US-China Strategic Competition
The China Challenge
As the Biden administration begins its tenure, China will remain at the forefront of U.S. foreign policy. Previous administrations have labeled China as a revisionist power intent on changing the U.S.-led world order and committed the U.S. to competing with China across all dimensions of national power. It remains to be seen how the Biden administration will handle China’s consistent challenges to the international order in a new era of U.S.-China strategic competition. What does a new era of strategic competition with China look like? Why is such a competition necessary, and what are its stakes? What are China’s objectives, and how do its leaders seek to achieve them? How can the U.S. reshape its strategy to avoid – and yet be prepared for – conflict? Fellows will study with leading experts on the Chinese economy, political warfare, and the role of regional allies through different theaters of competition.
Seminar details
Taught by leading scholars in the field, SSS will consist of 15 evening sessions that meet from September-May and will afford participating fellows an opportunity to gain a breadth of knowledge on critical subjects, forge relationships with senior scholars and practitioners, sharpen analytical frameworks through written and oral arguments, and build a cohort with their peers. Through the lens of strategic competition with China, fellows will examine:
What are our goals and how do we achieve them?

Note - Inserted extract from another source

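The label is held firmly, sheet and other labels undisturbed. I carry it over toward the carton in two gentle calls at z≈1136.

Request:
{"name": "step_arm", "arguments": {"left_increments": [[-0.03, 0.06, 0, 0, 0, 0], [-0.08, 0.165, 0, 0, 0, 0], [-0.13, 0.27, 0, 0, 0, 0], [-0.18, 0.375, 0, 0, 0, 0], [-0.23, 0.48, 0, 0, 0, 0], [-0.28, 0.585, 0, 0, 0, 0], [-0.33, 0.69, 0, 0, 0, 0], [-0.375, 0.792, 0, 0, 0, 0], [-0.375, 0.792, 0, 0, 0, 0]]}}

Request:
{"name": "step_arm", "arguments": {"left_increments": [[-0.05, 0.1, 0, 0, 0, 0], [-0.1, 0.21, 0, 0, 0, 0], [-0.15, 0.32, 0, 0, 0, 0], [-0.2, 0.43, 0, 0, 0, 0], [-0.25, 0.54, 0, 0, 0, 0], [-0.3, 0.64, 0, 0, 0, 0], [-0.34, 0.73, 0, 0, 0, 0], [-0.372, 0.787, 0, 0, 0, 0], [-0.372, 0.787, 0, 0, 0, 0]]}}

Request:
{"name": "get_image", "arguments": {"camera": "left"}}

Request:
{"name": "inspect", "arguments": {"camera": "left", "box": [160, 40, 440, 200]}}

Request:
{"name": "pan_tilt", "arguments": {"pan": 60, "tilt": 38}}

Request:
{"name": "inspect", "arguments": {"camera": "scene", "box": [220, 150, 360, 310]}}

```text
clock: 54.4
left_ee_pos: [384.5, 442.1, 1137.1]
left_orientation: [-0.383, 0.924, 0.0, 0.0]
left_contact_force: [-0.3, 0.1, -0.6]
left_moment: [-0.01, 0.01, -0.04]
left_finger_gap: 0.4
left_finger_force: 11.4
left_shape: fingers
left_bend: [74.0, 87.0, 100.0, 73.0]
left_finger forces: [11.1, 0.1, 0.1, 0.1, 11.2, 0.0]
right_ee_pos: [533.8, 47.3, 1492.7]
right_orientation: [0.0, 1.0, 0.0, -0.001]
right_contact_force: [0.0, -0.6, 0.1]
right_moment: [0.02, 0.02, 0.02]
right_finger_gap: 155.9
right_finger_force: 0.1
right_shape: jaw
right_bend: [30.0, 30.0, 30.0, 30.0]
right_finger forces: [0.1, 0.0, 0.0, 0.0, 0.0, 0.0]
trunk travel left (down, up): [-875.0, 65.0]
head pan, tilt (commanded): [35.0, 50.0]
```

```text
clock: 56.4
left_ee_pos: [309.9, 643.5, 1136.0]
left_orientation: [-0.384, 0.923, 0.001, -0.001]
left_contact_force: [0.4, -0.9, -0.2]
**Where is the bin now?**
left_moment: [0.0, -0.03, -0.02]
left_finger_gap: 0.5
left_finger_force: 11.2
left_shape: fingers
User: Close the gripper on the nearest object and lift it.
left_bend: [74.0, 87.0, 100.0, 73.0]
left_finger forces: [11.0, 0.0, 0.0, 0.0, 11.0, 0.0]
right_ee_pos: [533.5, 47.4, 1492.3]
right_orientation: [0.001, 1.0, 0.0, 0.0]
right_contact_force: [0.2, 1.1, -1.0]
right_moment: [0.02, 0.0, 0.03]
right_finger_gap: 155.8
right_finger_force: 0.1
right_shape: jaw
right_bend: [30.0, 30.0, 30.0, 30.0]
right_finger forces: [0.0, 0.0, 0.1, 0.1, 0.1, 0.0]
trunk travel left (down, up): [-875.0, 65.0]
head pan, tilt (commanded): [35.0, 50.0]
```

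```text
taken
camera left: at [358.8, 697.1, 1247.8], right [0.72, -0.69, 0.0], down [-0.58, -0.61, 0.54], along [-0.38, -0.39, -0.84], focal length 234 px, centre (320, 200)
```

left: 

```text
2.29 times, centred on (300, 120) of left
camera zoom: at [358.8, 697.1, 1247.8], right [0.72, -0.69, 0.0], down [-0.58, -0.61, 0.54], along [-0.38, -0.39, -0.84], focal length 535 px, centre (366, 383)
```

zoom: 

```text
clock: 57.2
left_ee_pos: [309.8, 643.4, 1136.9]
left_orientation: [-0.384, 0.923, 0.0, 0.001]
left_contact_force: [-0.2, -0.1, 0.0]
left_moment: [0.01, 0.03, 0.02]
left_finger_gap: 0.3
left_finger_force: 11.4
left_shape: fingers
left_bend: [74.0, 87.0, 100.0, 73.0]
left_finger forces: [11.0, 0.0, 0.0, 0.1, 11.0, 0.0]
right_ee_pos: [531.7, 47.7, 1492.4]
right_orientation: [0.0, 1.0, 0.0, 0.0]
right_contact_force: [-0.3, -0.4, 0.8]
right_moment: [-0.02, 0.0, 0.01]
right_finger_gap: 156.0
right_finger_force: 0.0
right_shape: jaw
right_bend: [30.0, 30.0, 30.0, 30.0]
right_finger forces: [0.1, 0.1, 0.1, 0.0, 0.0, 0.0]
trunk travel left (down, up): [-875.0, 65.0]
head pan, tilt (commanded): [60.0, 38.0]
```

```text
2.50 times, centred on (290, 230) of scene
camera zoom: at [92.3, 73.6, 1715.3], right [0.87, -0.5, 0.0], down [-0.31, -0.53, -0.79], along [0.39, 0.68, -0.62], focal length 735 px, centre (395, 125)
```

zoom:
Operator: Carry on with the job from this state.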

What does the strategic competition look like? What are we competing over?
What do we need to understand about our adversary in order to achieve our goals?
Fellows will be responsible for around 50 pages of reading for each session and will be required to write two short essays over the course of the program. SSS will consist of 15 evening sessions held on Tuesday evenings from 6:00pm-8:30pm, running from September 2021 to May 2022. If the ongoing public health crisis prevents in-person gatherings, SSS will operate via virtual platforms.